WRITTEN PROBLEM: Reproduce, exactly and in full, only the lines below from the one containing "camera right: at" through the one containing "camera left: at".

RECORDS:
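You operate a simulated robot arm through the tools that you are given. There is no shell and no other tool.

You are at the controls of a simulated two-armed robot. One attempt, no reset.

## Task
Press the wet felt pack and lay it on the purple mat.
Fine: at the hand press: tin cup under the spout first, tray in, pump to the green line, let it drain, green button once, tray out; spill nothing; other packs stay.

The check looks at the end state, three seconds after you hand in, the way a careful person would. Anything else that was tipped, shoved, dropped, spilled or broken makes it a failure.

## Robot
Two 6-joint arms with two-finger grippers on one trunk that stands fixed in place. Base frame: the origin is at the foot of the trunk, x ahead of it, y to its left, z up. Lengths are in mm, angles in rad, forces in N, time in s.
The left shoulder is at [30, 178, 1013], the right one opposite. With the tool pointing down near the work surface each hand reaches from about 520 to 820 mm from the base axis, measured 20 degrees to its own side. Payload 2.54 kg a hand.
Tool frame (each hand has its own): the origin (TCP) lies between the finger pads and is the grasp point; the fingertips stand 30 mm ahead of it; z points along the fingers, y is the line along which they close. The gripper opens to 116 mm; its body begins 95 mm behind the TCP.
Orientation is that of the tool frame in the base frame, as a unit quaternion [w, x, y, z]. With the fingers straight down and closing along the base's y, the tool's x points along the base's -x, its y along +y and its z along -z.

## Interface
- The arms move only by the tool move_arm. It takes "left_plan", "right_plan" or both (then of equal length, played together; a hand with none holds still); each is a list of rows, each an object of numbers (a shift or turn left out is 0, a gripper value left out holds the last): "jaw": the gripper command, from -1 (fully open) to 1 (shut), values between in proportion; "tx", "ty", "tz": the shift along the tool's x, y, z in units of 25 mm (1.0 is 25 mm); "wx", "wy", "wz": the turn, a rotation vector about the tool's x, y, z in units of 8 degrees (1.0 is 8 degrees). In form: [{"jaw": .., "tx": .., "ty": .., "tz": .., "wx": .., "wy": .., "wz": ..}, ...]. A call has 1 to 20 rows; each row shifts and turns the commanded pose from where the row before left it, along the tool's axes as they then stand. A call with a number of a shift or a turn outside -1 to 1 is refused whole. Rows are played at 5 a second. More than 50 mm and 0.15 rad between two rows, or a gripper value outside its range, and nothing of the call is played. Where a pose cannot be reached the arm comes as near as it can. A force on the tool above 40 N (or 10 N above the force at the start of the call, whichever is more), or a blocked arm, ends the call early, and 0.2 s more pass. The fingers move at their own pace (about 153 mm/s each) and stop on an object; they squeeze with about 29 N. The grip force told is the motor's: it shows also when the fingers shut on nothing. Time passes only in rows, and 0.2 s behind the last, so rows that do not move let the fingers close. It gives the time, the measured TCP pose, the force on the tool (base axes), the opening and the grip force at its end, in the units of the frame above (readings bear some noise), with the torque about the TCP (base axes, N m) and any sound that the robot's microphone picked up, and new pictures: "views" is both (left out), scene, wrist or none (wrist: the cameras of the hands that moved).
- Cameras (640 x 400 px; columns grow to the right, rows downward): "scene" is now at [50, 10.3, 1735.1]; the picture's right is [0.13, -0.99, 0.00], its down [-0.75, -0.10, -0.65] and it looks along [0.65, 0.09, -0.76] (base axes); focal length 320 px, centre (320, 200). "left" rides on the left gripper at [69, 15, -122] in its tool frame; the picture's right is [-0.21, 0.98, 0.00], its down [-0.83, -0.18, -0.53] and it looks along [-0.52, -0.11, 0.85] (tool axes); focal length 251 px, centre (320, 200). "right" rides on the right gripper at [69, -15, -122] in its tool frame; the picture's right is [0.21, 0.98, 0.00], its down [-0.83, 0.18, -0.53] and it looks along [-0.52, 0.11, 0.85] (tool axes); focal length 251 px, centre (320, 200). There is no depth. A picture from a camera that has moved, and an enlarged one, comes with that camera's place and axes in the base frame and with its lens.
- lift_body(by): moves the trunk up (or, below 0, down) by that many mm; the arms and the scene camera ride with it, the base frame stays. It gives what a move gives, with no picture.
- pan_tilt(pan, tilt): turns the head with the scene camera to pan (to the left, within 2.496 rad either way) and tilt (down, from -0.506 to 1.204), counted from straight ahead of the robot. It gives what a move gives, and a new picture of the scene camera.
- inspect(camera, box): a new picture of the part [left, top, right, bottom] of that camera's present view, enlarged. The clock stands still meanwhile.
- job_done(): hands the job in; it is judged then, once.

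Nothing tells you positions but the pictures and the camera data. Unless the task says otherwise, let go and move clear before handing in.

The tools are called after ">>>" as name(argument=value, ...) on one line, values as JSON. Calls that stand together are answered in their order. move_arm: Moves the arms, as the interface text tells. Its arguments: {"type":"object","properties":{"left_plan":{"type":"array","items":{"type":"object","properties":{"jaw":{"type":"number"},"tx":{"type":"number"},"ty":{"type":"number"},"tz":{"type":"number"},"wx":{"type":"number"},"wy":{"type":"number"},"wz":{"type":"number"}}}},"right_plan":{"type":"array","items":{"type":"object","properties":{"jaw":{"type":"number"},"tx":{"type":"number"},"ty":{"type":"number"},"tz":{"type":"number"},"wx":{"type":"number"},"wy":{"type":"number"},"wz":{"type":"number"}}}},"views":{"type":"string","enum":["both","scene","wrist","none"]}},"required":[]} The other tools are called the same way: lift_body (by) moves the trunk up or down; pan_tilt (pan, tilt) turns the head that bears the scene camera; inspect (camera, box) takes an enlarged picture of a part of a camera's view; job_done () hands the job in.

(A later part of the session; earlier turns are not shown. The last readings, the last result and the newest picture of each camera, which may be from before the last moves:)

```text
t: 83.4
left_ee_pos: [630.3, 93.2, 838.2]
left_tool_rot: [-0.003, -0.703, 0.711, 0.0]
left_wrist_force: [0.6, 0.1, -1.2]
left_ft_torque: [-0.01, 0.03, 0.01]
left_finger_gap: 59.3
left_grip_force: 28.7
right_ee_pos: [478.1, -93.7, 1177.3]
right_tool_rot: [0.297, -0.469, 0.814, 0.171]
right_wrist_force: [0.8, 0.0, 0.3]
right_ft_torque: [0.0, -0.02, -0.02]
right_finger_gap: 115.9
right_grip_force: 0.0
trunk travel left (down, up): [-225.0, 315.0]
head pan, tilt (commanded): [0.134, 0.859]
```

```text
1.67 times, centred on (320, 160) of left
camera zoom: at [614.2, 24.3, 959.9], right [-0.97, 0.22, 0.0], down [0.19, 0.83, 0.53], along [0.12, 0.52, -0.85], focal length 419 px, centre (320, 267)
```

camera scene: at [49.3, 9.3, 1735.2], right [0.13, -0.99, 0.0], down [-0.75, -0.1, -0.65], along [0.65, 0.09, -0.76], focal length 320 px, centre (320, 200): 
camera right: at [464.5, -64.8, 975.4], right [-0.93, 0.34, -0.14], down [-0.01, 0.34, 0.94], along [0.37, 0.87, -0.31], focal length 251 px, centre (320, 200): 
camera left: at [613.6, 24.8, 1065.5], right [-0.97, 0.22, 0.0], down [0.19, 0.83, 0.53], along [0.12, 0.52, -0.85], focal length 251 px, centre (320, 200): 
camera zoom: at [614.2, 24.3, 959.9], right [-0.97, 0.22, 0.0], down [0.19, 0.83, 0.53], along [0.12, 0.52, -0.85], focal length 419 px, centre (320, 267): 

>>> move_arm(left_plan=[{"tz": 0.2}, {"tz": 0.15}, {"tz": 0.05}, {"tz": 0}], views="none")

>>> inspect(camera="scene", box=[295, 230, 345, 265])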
* * *
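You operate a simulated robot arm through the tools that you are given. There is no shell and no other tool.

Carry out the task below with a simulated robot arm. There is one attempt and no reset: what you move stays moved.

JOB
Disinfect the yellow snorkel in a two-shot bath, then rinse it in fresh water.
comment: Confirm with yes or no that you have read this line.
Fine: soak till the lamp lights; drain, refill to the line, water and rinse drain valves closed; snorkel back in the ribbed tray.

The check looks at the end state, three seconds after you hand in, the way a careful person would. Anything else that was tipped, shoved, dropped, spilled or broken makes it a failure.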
==
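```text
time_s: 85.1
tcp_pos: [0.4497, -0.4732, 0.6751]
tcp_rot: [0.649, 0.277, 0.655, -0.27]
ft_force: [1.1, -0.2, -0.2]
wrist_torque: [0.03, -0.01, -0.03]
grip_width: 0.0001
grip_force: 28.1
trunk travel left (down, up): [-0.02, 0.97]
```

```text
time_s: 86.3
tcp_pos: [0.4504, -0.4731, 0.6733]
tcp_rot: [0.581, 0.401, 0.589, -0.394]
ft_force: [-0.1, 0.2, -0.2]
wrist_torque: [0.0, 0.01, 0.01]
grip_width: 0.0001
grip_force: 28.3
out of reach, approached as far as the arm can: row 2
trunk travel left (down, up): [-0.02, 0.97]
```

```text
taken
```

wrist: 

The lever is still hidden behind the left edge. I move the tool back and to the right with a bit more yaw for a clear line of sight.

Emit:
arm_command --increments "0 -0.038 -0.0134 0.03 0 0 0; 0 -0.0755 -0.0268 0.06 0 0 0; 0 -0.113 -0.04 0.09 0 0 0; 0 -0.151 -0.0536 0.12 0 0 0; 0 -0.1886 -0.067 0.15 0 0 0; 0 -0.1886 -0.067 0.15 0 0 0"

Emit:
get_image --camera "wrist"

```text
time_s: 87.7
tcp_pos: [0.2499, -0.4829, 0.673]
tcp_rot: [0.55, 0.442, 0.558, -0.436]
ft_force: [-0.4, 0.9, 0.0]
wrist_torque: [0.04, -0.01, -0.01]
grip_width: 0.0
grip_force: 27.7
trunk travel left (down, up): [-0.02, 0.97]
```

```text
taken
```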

SOLUTION TO THIS TASK:
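camera right: at [464.5, -64.8, 975.4], right [-0.93, 0.34, -0.14], down [-0.01, 0.34, 0.94], along [0.37, 0.87, -0.31], focal length 251 px, centre (320, 200): 
camera left: at [613.6, 24.8, 1065.5], right [-0.97, 0.22, 0.0], down [0.19, 0.83, 0.53], along [0.12, 0.52, -0.85], focal length 251 px, centre (320, 200): 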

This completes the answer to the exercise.